> **Short task**:
Write out the selection from "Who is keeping" to "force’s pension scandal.", both included.

> **Source excerpt**:
## begin

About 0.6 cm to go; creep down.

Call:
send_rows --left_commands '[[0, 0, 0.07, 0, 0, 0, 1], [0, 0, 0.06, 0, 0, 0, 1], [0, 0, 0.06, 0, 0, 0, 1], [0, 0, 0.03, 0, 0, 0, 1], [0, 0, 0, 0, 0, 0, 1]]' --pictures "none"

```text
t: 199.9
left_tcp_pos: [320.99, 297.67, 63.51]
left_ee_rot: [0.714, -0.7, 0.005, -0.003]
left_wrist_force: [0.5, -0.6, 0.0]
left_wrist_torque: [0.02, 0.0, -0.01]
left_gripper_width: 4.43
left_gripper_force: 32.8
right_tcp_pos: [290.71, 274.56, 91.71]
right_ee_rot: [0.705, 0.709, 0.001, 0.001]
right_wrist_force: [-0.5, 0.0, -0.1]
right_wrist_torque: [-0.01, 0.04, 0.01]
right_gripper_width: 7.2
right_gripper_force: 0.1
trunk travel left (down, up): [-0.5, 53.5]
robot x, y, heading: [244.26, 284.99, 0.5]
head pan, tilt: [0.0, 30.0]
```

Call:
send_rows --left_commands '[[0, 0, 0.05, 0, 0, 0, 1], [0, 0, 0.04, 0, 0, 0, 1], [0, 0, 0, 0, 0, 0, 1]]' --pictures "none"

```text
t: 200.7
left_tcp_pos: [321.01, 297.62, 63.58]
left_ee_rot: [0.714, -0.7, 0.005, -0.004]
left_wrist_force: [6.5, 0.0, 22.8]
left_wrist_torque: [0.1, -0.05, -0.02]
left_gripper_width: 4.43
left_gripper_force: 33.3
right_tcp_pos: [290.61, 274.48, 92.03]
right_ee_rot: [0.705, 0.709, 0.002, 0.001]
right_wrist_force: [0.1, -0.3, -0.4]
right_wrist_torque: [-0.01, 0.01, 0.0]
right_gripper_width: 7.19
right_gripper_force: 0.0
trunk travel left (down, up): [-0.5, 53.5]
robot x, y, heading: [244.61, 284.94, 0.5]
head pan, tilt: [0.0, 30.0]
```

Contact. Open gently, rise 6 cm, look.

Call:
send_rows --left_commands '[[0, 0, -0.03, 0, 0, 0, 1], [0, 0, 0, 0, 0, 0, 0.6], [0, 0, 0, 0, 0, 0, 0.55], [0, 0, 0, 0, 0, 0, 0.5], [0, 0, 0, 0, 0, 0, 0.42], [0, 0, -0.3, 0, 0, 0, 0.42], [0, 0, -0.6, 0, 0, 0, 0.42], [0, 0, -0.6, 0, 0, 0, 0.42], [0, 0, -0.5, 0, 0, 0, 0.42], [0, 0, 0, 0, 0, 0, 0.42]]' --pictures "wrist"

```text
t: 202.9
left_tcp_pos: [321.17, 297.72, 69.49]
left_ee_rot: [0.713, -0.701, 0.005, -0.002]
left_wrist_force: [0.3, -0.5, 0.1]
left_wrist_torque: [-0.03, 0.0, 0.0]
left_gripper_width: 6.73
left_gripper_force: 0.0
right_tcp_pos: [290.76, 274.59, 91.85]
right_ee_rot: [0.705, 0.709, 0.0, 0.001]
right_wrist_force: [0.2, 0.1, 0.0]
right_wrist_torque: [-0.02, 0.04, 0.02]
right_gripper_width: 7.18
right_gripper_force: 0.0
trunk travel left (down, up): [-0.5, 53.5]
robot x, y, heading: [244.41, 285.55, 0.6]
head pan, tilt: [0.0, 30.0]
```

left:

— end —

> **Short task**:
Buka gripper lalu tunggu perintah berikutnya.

## end

> **Selection**:
## begin

RCMP Watch

Who is keeping them accountable?

Parliamentary immunity protects top Mountie from perjury

April 27th, 2007 · No Comments

Kathryn May, CanWest News Service

Suspended RCMP Deputy Commissioner Barbara George can’t be investigated by the Mounties for perjury because her testimony to MPs is protected by parliamentary immunity, her lawyers told the Federal Court on Thursday.

Lawyer David Scott asked Federal Court Judge Daniele Tremblay-Lamer to halt both the internal and criminal investigations the RCMP recently initiated into George’s conduct after she was thrust into the centre of the force’s pension scandal.

“There is no other way to slice it. Based on testimony given under the protection of parliamentary privilege, Deputy Commissioner George was suspended from the force and subject to allegations being investigated,” Scott argued. “We say the court should intervene and protect her from an invasion of this privilege.”

George, who has spent nearly 30 years in the RCMP, is the only senior Mountie to be disciplined in the fallout of the pension crisis that erupted when a handful of RCMP officers accused senior management of coverup and corruption. She also wants the court to quash her suspension and reinstate her as the force’s chief human resources officer.

She found herself at the centre of the controversy when she and other witnesses gave conflicting testimony about a police investigation into the pension funds during committee hearings held on Feb. 21 and March 28.

RCMP Staff Sgt. Mike Frizzell was later removed from the Ottawa police investigation into the funds.

The hearing came a day after an assistant commissioner contradicted George and told MPs at the Commons public accounts committee that she asked him to remove Frizzell. George has appeared twice at committee and both times adamantly insisted she had nothing to do with Frizzell’s removal.

## end

> **Task result**:
Who is keeping them accountable?

Parliamentary immunity protects top Mountie from perjury

April 27th, 2007 · No Comments

Kathryn May, CanWest News Service

Suspended RCMP Deputy Commissioner Barbara George can’t be investigated by the Mounties for perjury because her testimony to MPs is protected by parliamentary immunity, her lawyers told the Federal Court on Thursday.

Lawyer David Scott asked Federal Court Judge Daniele Tremblay-Lamer to halt both the internal and criminal investigations the RCMP recently initiated into George’s conduct after she was thrust into the centre of the force’s pension scandal.